Inizierei con un'osservazione non strettamente connessa. Leggendo il documento ho avuto l'impressione di trovarmi davanti ad un catalogo ordinato dell'esistente, una serie di idee che vengono avanzate. Ho avuto qualche difficoltà a capire l'ordine di priorità all'interno di queste. Ascoltando la discussione di oggi è come se venga fuori un'indicazione residuale, indicazione che a me non piace, ma che pare essere la cifra di questa discussione, ossia che Venezia sia una realtà sempre più scissa, un corpo che prende una caratterizzazione bifronte. Da una parte Mestre e l'urbanizzazione di terraferma e dall'altra un centro storico sul quale emerge un discorso lievemente rassegnato di vocazione alla monocultura turistica. Se questo è vero, non c'è bisogno di un piano strategico per il centro storico, perché la realtà è già assegnata e si tratta di rendere questa entità più funzionale a questo unico disegno. Il numero dei residenti sta diventando funzionale ad un'utilizzazione complessiva della città; mi chiedo se questo sia il destino ottimale per questa città ma, allo stesso tempo, mi rendo conto che è un elemento che viene preso come constatazione dell'esistente e dell'inevitabile sviluppo più che come proposta. Sono stato abbastanza colpito dal riferimento insistito a Bilbao, che penso sia un discorso a parte da molti punti di vista. Innanzitutto è stata un'idea forte in una città che non ha mai perduto la sua centralità non solo di capitale energetica, ma come centro di riferimento di una regione che riscopre -senza toccare il discorso dell'indipendenza- una sua vocazione politica. Il suo ruolo di capitale regionale non è mai stato discusso e contestato, anzi, ha rafforzato la sua centralità grazie al museo e le altre cose che sono state realizzate.
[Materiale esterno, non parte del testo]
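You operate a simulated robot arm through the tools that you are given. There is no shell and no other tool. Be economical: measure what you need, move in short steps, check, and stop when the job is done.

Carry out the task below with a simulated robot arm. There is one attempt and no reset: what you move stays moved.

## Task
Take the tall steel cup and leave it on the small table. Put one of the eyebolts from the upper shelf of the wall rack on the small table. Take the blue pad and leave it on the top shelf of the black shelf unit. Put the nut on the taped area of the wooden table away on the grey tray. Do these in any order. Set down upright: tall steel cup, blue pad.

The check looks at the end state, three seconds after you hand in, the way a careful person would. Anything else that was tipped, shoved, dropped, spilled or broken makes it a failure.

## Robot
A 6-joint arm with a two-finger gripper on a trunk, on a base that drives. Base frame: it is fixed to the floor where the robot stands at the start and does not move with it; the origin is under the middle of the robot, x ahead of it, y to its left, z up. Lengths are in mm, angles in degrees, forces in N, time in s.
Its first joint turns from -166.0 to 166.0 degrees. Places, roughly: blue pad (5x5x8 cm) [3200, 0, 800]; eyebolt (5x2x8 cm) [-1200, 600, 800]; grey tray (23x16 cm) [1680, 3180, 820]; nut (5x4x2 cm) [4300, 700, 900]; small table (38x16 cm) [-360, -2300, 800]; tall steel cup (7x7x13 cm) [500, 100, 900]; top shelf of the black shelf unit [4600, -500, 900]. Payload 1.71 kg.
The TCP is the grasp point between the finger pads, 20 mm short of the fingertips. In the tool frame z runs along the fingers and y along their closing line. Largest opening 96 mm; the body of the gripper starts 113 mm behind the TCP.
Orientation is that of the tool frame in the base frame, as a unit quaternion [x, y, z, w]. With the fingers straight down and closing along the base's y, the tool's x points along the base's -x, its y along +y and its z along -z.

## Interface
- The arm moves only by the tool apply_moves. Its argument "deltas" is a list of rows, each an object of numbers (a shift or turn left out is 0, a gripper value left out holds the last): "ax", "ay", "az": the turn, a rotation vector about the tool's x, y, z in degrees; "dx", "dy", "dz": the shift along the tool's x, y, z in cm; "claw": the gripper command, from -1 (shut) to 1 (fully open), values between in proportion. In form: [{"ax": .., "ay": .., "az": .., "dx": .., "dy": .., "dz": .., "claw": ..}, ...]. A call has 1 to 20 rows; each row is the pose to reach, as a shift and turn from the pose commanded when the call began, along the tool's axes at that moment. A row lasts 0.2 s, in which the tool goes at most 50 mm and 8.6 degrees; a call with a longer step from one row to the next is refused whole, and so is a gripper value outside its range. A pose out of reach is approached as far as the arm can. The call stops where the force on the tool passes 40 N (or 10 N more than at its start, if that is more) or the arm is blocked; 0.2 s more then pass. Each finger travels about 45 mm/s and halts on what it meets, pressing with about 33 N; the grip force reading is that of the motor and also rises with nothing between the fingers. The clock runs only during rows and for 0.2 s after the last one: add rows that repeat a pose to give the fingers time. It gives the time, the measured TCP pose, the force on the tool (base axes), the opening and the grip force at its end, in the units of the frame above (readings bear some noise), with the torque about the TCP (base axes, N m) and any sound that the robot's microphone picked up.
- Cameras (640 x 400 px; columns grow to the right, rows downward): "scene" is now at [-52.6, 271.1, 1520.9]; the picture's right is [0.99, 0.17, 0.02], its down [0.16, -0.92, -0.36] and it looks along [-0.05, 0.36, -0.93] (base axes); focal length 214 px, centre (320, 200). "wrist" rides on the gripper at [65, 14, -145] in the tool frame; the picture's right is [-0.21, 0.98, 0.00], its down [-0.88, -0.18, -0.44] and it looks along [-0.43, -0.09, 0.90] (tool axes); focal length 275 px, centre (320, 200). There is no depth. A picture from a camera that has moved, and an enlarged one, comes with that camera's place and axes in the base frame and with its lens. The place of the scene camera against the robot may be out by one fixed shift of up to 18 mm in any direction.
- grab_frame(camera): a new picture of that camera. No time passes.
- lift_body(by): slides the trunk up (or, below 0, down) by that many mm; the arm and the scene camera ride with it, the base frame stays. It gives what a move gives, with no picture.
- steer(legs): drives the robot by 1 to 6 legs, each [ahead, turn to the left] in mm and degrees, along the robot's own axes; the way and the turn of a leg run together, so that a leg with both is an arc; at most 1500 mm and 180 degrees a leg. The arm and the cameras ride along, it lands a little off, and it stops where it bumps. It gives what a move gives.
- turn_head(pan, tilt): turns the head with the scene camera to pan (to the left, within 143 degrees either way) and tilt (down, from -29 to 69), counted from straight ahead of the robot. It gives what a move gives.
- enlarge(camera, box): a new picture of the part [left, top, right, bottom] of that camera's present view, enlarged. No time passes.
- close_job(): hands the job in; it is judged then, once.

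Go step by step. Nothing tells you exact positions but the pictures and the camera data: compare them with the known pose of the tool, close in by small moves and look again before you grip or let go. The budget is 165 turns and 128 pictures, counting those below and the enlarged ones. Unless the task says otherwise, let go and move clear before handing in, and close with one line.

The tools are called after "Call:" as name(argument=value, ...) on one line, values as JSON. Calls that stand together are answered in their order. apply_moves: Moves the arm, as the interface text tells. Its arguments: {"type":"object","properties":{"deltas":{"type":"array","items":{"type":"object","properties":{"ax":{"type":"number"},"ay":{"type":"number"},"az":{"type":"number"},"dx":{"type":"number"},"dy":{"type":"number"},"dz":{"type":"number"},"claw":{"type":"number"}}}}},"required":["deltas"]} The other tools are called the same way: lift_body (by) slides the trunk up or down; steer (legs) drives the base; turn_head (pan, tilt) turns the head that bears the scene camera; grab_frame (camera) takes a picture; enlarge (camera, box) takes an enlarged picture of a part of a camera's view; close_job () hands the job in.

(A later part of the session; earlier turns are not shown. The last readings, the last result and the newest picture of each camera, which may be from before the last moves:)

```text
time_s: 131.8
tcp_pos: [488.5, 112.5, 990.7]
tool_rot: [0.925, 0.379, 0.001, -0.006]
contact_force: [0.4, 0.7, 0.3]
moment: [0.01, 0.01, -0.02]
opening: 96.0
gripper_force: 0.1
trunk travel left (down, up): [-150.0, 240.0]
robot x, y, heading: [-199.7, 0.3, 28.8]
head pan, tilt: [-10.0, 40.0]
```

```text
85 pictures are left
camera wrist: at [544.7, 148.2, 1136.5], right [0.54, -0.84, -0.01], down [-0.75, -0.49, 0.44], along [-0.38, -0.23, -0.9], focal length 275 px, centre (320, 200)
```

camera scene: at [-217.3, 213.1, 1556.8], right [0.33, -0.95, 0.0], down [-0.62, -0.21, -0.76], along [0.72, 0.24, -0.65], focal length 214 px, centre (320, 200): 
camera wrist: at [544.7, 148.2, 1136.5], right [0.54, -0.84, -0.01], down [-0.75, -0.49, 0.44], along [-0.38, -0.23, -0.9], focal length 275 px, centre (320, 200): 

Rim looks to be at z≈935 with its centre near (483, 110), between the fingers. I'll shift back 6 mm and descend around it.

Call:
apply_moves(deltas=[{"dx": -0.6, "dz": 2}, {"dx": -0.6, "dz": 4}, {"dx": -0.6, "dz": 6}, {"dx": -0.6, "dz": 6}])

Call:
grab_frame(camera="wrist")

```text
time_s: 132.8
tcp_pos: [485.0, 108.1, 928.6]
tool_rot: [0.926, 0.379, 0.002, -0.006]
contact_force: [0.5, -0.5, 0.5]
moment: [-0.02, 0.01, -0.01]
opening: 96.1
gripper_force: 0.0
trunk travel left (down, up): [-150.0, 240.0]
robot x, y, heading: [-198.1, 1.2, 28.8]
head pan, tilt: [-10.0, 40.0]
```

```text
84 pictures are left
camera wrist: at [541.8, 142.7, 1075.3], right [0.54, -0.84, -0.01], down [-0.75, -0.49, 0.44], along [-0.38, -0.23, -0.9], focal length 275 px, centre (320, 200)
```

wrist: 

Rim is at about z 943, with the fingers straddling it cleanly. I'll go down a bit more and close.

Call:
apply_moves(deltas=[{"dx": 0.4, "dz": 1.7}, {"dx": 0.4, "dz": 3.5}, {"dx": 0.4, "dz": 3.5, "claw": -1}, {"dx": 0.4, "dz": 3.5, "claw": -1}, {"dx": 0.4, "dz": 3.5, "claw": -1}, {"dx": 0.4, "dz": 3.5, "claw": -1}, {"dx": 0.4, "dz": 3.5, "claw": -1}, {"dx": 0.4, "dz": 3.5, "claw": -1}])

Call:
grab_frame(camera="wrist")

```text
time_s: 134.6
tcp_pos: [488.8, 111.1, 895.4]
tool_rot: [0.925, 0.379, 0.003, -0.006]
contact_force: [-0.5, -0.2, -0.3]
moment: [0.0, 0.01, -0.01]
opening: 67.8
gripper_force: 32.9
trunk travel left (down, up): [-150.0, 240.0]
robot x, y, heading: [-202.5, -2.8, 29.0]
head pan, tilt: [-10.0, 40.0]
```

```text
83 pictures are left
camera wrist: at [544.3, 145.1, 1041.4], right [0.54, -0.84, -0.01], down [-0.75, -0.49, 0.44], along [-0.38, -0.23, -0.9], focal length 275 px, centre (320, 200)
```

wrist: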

A Venezia sta accadendo il contrario. Anche i dipendenti pubblici che abitano nella città se ne stanno andando gradualmente e il suo ruolo di capitale regionale diviene sempre più virtuale. Quanto Lombardi affermava prima a proposito del “ponte con la terraferma” è secondo me un punto fondamentale. Capisco che forse si tratta di dispute secolari, ma pensare che la città dominante sia stata sconfitta dal contado e che quest'ultimo possa ballare sulle sue macerie rende il discorso inutile. È necessario che il contado si renda conto che, avendo vinto, riesce a sussumere una realtà dalla quale riceve un valore aggiuntivo importante

Parlando invece delle funzioni tradizionali della città di Venezia, si citava prima “la città dell'acqua”, e questo mi sembra abbastanza evidente; si parlava anche di Venezia come “la città della cultura”, ma cosa significa? Ci vogliamo riferire ad una città in cui si svolgono manifestazioni culturali o ad una città che produce cultura? Bisogna in qualche modo chiarire l'equivoco, poiché mi sembra che tra le due supposizioni sia la prima a prevalere e ritengo sia inutile nascondersi dietro ad una definizione senza affrontare il problema di fondo.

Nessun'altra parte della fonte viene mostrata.